Source extract:
____
B.         L’agente était-elle déraisonnable en concluant que les demandeurs ont fait de fausses déclarations?

 

[13]           Je suis d’avis, bien que les motifs présentés dans les notes du STIDI soient moins détaillés que ceux énoncés dans l’affidavit de l’agente, et bien qu’il n’y ait pas de preuve à l’appui du motif voulant que les documents scolaires soient facilement accessibles de manière frauduleuse au Bangladesh, je conclus que, dans l’ensemble, les autres motifs sont néanmoins suffisants et raisonnables. Les notes du STIDI insistent sur le fait que le parrain n’a pas seulement déclaré, au départ, que le demandeur était né en 1980, mais qu’il a aussi déclaré que son frère était âgé de 19 ans en 2000, ce qui concorde avec une date de naissance en 1980. Bien qu’il soit possible que le parrain ait véritablement commis une inadvertance en n’inscrivant pas la bonne date de naissance, j’estime qu’il était raisonnable pour l’agente de conclure qu’il était improbable que le parrain commette aussi une faute d’écriture en déclarant l’âge du demandeur, à savoir 19 ans au lieu de 13 ans (l’âge qu’impliquerait une date de naissance en 1986 comme il a été allégué,). La combinaison de ces facteurs avec l’incitation à plus tard modifier la date de naissance à une année ultérieure afin de permettre au demandeur d’immigrer au Canada à titre d’enfant à charge (un facteur aussi cité dans les notes du STIDI) peuvent raisonnablement mener à une conclusion selon laquelle il s’agissait d’une fausse déclaration difficile à surmonter avec des documents basés sur des faits autodéclarés.
____
Instruction: Write out the whole source extract again, unchanged.
____
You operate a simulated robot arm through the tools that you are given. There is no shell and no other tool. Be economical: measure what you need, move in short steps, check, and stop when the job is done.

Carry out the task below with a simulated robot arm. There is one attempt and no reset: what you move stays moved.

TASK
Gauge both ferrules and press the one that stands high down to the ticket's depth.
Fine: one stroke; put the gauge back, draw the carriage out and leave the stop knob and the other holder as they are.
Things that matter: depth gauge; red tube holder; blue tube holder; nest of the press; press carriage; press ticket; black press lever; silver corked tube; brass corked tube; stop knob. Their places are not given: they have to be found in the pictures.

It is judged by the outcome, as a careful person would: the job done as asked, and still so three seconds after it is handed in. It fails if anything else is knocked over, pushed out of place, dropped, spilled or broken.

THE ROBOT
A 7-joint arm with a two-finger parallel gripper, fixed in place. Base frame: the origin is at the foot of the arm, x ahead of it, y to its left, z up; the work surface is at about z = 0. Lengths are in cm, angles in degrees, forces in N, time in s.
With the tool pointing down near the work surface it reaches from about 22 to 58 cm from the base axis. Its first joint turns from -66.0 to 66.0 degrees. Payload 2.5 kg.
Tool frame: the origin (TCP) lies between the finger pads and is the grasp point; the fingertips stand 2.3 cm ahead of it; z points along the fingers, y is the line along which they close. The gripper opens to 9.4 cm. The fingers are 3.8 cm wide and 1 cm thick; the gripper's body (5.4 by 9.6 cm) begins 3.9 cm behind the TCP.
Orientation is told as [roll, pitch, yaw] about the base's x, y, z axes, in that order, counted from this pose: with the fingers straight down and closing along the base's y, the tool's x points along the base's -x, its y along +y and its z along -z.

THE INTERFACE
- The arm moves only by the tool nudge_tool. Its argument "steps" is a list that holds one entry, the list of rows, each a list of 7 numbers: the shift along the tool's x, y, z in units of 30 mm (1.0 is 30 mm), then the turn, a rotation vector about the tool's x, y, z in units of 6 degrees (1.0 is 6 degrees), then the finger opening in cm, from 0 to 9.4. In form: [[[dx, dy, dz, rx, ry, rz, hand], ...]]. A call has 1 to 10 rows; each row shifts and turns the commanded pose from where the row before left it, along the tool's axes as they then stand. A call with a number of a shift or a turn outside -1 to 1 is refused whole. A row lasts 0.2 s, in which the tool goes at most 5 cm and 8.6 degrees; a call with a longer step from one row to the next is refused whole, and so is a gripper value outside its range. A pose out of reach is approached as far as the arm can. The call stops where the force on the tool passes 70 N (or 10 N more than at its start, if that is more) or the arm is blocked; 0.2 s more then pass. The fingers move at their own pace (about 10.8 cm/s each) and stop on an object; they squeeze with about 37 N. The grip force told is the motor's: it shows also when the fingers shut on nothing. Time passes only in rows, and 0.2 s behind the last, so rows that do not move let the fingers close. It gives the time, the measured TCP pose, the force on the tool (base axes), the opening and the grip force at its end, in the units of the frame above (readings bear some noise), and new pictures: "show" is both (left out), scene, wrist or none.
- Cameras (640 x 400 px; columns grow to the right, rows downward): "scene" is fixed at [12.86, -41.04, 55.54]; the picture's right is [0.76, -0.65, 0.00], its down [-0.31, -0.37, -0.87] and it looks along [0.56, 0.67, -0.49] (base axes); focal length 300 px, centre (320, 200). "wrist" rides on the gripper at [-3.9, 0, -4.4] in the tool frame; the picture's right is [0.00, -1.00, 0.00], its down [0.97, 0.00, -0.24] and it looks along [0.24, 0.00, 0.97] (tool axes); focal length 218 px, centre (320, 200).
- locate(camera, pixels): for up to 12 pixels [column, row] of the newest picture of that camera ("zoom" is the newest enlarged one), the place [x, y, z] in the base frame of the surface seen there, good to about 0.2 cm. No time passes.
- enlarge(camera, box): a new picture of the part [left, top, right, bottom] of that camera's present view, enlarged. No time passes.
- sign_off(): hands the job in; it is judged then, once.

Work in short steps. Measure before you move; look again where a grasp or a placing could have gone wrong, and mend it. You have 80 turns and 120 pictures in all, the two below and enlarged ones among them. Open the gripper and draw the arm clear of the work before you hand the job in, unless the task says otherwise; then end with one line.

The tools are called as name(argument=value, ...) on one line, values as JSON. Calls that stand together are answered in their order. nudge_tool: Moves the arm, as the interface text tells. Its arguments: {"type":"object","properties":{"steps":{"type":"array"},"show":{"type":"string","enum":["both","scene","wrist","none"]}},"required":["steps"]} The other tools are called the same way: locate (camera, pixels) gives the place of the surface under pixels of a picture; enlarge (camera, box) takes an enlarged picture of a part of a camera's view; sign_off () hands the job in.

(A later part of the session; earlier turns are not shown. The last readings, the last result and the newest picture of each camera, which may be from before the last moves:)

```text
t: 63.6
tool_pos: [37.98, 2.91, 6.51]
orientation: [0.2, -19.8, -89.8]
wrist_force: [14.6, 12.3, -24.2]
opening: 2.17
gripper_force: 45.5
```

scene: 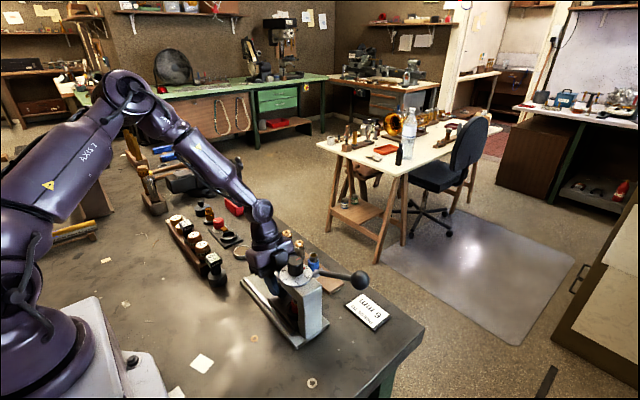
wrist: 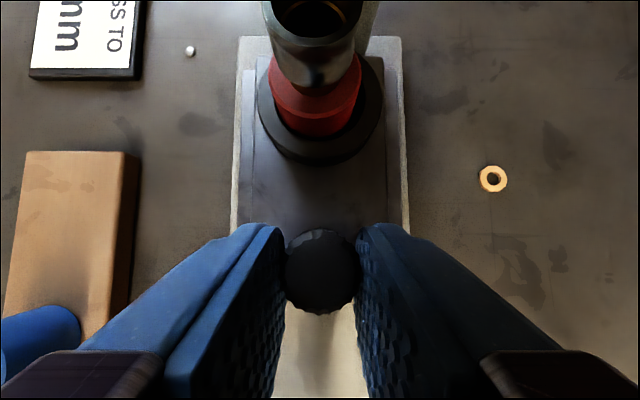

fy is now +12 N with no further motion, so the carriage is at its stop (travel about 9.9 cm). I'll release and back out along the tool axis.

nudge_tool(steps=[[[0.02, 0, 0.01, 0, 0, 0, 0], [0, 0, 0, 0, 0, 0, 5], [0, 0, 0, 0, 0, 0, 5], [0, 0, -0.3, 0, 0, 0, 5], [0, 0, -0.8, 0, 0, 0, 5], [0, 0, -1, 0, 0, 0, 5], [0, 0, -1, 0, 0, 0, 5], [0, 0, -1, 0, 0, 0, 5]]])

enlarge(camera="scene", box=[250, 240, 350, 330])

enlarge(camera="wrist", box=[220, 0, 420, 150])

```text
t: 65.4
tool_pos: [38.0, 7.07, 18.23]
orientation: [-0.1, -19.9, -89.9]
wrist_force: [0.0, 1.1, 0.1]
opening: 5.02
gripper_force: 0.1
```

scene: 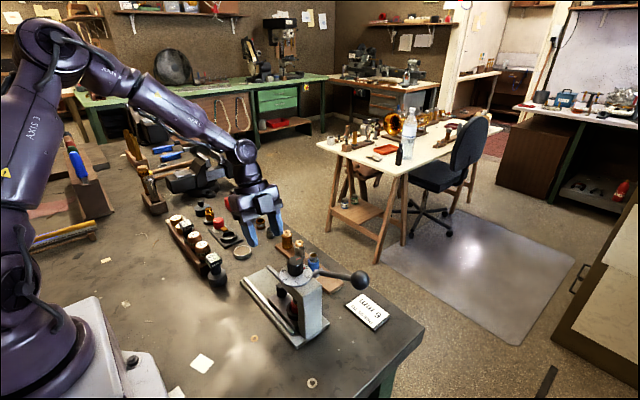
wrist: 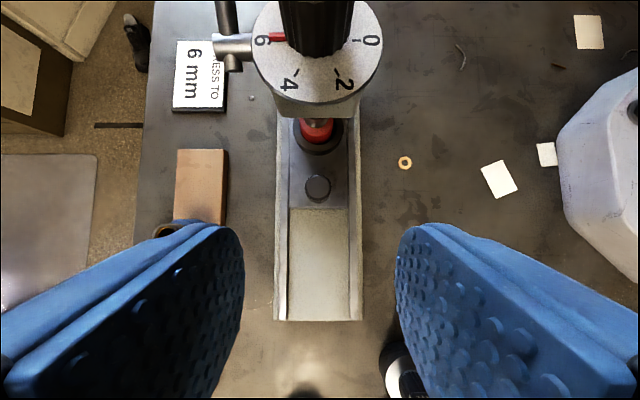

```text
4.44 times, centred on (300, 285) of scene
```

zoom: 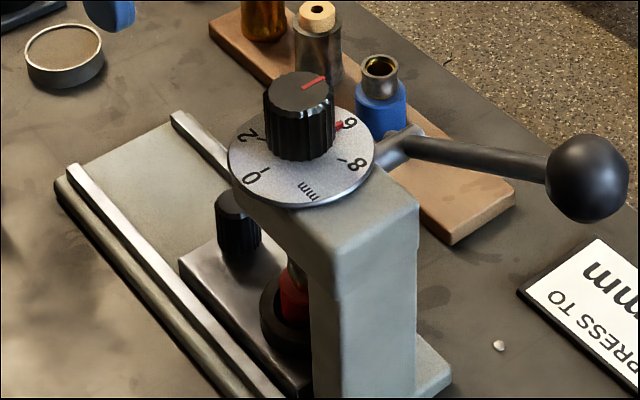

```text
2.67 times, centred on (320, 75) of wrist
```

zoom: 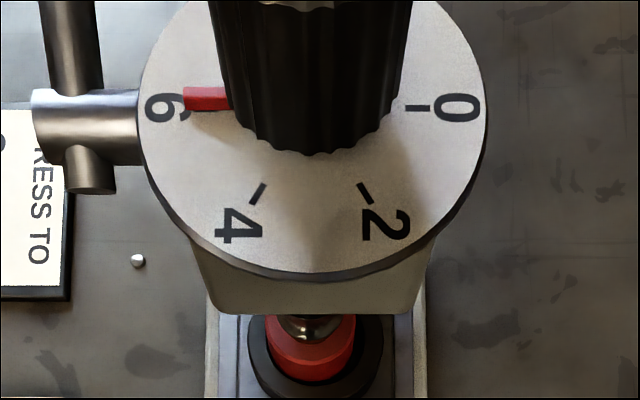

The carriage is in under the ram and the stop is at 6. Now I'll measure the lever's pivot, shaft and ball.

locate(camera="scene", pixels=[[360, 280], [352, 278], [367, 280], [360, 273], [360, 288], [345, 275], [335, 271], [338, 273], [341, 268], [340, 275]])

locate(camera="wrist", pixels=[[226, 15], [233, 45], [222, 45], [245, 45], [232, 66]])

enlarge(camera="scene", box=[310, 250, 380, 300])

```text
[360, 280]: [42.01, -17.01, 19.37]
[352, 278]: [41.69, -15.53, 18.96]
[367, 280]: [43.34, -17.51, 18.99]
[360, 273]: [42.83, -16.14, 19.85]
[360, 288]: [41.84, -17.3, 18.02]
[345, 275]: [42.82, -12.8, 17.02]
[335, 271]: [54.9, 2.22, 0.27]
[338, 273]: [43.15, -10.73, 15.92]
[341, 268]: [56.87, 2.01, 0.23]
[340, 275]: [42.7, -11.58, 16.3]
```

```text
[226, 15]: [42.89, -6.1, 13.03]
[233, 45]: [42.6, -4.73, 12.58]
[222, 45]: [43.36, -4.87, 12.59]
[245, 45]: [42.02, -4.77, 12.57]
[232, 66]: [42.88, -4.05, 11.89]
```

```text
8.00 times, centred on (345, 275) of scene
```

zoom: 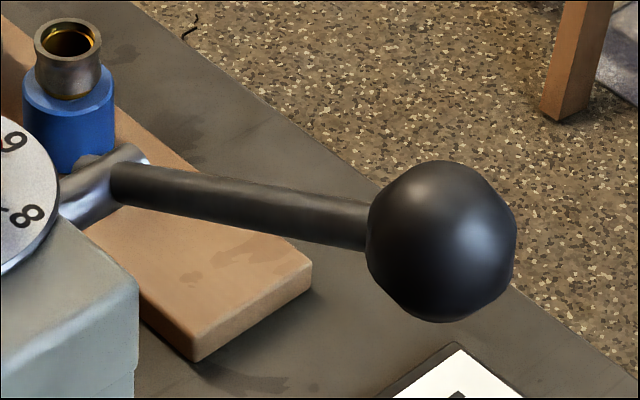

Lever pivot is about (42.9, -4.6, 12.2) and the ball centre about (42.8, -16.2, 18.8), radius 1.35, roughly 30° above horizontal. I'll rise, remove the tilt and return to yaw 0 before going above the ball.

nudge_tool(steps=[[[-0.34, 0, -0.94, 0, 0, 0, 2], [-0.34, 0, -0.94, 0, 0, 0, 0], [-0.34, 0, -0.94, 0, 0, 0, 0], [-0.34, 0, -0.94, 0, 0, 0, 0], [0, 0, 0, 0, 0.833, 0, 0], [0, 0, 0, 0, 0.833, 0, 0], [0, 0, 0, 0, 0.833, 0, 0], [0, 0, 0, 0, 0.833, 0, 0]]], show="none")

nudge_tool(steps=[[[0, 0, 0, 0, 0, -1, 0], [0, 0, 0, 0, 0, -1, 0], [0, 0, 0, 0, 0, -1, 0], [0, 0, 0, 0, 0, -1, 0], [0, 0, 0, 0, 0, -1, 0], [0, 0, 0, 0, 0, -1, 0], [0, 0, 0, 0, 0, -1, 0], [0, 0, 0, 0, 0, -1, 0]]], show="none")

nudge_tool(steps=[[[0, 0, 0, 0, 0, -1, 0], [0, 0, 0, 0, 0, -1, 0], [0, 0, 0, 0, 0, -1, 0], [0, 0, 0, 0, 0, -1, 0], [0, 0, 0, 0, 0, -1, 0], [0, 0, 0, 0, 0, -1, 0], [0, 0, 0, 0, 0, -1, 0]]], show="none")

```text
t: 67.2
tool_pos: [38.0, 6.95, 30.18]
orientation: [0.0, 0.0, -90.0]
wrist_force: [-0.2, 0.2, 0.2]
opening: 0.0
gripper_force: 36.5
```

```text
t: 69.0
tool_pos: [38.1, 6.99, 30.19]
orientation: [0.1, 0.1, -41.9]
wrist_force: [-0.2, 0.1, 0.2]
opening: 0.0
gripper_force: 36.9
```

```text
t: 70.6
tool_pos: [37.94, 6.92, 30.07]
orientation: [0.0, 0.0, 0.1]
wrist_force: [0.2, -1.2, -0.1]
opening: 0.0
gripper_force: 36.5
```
____
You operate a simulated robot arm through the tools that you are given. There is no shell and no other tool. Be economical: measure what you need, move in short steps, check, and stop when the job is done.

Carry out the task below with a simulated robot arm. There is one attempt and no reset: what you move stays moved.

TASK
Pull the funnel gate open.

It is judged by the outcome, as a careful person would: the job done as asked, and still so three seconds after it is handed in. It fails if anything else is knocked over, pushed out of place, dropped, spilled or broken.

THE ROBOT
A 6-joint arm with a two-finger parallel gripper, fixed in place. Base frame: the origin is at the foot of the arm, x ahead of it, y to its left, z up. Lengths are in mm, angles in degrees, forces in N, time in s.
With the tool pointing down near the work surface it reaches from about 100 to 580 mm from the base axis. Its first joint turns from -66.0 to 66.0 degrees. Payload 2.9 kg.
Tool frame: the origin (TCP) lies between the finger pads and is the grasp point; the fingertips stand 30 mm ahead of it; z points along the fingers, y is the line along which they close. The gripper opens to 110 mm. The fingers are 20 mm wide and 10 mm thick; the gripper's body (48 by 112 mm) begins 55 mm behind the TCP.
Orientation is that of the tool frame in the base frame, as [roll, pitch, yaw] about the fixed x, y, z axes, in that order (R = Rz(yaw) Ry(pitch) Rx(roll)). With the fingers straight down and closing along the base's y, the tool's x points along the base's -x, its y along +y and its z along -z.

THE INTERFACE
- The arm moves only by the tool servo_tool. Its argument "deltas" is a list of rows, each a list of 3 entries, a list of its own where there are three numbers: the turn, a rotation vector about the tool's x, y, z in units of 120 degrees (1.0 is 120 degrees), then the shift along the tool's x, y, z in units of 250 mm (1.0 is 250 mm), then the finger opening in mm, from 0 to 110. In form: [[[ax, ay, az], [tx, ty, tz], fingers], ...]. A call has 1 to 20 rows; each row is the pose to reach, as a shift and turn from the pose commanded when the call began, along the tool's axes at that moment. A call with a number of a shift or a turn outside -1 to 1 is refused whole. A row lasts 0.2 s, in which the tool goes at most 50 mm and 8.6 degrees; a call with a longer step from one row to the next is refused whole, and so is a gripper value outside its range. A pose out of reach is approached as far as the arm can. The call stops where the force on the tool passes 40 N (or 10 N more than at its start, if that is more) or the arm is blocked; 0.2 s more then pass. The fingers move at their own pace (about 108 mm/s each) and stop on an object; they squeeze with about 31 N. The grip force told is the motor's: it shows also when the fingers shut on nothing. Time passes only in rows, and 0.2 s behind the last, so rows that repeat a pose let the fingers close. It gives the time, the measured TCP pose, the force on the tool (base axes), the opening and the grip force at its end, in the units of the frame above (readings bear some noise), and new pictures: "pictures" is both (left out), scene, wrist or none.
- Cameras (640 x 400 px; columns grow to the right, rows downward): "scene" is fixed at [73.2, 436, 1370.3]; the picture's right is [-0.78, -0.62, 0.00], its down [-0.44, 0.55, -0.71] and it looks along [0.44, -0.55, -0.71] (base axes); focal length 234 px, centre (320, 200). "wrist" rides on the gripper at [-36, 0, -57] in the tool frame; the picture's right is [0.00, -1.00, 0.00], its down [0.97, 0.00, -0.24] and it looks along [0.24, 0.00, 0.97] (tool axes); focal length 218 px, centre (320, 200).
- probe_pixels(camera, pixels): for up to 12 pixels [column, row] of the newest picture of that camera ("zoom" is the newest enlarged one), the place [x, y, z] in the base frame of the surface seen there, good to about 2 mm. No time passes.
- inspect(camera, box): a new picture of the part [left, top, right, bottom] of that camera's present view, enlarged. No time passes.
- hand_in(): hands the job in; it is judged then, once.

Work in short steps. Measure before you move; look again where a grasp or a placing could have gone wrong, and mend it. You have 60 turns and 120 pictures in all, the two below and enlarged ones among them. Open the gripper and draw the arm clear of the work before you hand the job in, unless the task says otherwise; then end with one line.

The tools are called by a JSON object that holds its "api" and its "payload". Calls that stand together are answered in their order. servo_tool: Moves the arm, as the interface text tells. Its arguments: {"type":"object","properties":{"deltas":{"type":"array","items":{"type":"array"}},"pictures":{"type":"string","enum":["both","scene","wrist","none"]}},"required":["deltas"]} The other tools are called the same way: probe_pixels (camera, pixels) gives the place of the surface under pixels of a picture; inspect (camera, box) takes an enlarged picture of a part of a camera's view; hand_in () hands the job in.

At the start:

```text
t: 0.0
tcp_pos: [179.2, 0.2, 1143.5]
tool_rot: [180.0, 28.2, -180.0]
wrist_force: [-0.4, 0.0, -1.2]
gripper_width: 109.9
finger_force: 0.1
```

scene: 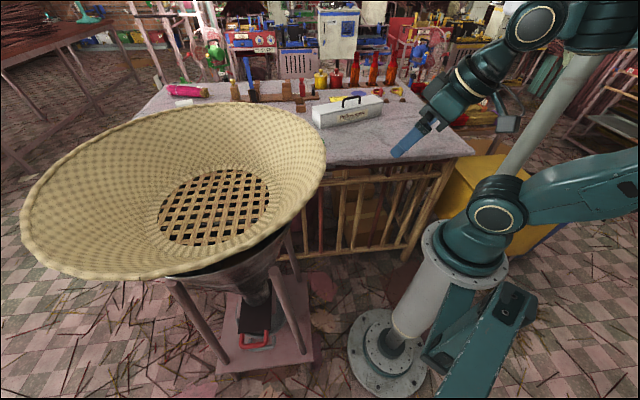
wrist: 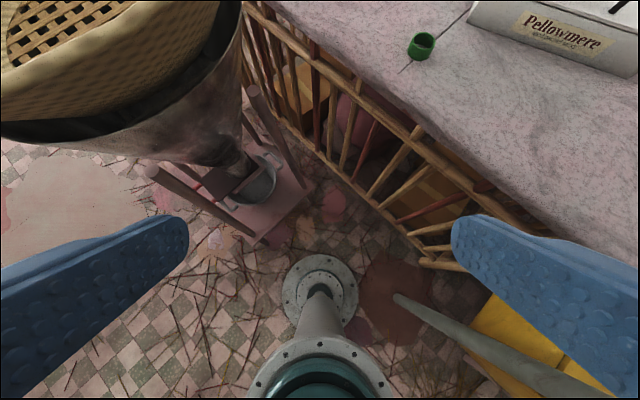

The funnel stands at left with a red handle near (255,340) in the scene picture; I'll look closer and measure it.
____
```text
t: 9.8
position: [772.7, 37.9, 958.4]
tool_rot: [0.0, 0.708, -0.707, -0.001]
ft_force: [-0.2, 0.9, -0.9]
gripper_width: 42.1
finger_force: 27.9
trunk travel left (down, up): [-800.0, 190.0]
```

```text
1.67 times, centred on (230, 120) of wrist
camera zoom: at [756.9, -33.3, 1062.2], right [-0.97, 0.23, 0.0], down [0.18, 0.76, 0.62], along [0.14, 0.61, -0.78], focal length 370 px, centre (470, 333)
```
____
Result of the exercise:
B.         L’agente était-elle déraisonnable en concluant que les demandeurs ont fait de fausses déclarations?

 

[13]           Je suis d’avis, bien que les motifs présentés dans les notes du STIDI soient moins détaillés que ceux énoncés dans l’affidavit de l’agente, et bien qu’il n’y ait pas de preuve à l’appui du motif voulant que les documents scolaires soient facilement accessibles de manière frauduleuse au Bangladesh, je conclus que, dans l’ensemble, les autres motifs sont néanmoins suffisants et raisonnables. Les notes du STIDI insistent sur le fait que le parrain n’a pas seulement déclaré, au départ, que le demandeur était né en 1980, mais qu’il a aussi déclaré que son frère était âgé de 19 ans en 2000, ce qui concorde avec une date de naissance en 1980. Bien qu’il soit possible que le parrain ait véritablement commis une inadvertance en n’inscrivant pas la bonne date de naissance, j’estime qu’il était raisonnable pour l’agente de conclure qu’il était improbable que le parrain commette aussi une faute d’écriture en déclarant l’âge du demandeur, à savoir 19 ans au lieu de 13 ans (l’âge qu’impliquerait une date de naissance en 1986 comme il a été allégué,). La combinaison de ces facteurs avec l’incitation à plus tard modifier la date de naissance à une année ultérieure afin de permettre au demandeur d’immigrer au Canada à titre d’enfant à charge (un facteur aussi cité dans les notes du STIDI) peuvent raisonnablement mener à une conclusion selon laquelle il s’agissait d’une fausse déclaration difficile à surmonter avec des documents basés sur des faits autodéclarés.